[Start]

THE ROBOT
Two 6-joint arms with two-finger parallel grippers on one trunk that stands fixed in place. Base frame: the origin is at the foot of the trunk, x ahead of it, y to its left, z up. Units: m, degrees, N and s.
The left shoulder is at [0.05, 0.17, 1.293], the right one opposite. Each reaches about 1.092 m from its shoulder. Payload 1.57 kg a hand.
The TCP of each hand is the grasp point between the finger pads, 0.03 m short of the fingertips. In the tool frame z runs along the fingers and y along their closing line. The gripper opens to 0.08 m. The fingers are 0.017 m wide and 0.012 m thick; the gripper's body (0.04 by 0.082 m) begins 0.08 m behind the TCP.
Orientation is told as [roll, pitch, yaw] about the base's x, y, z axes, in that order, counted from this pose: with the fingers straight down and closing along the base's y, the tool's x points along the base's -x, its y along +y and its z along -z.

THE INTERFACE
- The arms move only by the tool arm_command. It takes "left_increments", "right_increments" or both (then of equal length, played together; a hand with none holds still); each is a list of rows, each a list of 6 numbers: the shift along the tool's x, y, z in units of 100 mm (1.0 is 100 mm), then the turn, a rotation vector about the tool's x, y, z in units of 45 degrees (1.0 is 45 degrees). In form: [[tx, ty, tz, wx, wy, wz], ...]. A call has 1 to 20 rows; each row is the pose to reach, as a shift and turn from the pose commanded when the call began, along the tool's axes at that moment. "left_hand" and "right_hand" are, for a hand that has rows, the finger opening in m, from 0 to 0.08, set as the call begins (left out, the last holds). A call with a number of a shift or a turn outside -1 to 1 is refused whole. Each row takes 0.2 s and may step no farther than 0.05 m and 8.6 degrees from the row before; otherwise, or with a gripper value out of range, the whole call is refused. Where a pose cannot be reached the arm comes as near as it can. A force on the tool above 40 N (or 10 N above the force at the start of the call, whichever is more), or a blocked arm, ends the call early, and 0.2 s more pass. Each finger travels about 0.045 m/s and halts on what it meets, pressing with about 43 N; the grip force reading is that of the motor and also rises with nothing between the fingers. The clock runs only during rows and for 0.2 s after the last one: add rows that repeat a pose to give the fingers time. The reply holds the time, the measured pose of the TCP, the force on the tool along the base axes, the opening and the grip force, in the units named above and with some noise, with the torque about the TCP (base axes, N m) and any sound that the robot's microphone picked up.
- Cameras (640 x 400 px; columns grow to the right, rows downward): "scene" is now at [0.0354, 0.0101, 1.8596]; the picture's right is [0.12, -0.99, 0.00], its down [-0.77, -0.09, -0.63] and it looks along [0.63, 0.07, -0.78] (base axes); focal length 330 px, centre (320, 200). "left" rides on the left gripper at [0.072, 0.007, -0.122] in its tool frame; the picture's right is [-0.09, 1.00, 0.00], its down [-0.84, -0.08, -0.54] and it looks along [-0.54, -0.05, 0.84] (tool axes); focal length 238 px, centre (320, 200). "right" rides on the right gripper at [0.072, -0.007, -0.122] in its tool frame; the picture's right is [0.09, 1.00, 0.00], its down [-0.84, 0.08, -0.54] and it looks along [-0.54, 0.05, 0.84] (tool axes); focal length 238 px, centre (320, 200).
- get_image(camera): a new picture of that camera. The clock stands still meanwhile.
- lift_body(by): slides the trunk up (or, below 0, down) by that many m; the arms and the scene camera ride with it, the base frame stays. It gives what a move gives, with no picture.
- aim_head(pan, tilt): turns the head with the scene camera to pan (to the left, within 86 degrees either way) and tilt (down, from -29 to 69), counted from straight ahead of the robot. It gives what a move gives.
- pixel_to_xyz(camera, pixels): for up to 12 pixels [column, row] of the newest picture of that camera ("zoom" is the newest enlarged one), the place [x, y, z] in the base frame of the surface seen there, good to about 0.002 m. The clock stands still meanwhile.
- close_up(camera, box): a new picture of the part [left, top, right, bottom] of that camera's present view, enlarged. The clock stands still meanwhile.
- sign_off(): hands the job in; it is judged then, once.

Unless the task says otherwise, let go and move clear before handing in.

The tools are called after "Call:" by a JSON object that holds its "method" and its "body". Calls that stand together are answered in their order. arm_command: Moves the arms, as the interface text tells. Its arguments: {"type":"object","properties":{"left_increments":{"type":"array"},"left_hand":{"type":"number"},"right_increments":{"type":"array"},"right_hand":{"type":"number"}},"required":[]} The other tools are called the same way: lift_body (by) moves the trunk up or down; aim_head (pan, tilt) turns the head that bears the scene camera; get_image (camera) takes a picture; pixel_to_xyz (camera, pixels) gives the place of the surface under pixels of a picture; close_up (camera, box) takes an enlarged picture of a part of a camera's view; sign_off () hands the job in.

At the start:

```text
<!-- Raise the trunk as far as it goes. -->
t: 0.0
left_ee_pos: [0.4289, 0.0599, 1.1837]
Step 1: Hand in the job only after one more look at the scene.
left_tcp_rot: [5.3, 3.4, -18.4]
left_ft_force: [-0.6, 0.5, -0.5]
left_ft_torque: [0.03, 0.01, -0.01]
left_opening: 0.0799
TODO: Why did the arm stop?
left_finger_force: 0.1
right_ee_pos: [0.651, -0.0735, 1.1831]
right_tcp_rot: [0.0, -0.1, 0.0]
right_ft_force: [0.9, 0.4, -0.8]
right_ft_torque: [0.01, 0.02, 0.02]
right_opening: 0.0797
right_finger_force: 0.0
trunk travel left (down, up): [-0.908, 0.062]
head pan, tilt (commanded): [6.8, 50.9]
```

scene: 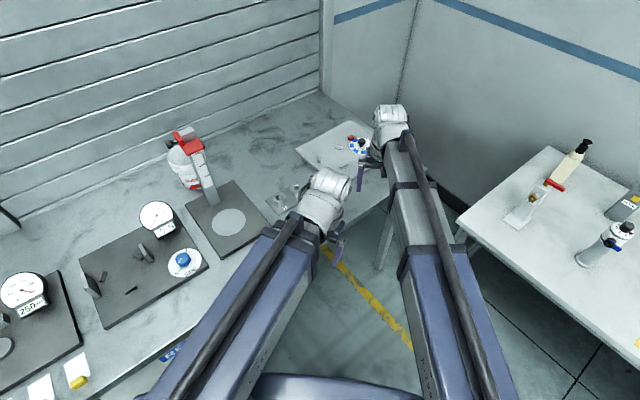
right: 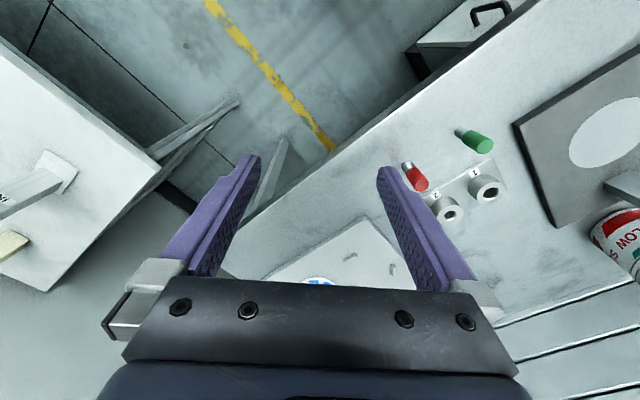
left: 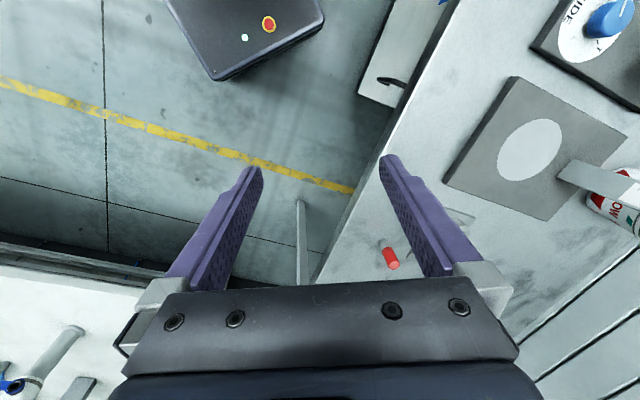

[End]

> _Problem to work on_
Copy each line holding the word "down" from the listing above.

> _Output of the exercise_
Orientation is told as [roll, pitch, yaw] about the base's x, y, z axes, in that order, counted from this pose: with the fingers straight down and closing along the base's y, the tool's x points along the base's -x, its y along +y and its z along -z.
- Cameras (640 x 400 px; columns grow to the right, rows downward): "scene" is now at [0.0354, 0.0101, 1.8596]; the picture's right is [0.12, -0.99, 0.00], its down [-0.77, -0.09, -0.63] and it looks along [0.63, 0.07, -0.78] (base axes); focal length 330 px, centre (320, 200). "left" rides on the left gripper at [0.072, 0.007, -0.122] in its tool frame; the picture's right is [-0.09, 1.00, 0.00], its down [-0.84, -0.08, -0.54] and it looks along [-0.54, -0.05, 0.84] (tool axes); focal length 238 px, centre (320, 200). "right" rides on the right gripper at [0.072, -0.007, -0.122] in its tool frame; the picture's right is [0.09, 1.00, 0.00], its down [-0.84, 0.08, -0.54] and it looks along [-0.54, 0.05, 0.84] (tool axes); focal length 238 px, centre (320, 200).
- lift_body(by): slides the trunk up (or, below 0, down) by that many m; the arms and the scene camera ride with it, the base frame stays. It gives what a move gives, with no picture.
- aim_head(pan, tilt): turns the head with the scene camera to pan (to the left, within 86 degrees either way) and tilt (down, from -29 to 69), counted from straight ahead of the robot. It gives what a move gives.
The tools are called after "Call:" by a JSON object that holds its "method" and its "body". Calls that stand together are answered in their order. arm_command: Moves the arms, as the interface text tells. Its arguments: {"type":"object","properties":{"left_increments":{"type":"array"},"left_hand":{"type":"number"},"right_increments":{"type":"array"},"right_hand":{"type":"number"}},"required":[]} The other tools are called the same way: lift_body (by) moves the trunk up or down; aim_head (pan, tilt) turns the head that bears the scene camera; get_image (camera) takes a picture; pixel_to_xyz (camera, pixels) gives the place of the surface under pixels of a picture; close_up (camera, box) takes an enlarged picture of a part of a camera's view; sign_off () hands the job in.
trunk travel left (down, up): [-0.908, 0.062]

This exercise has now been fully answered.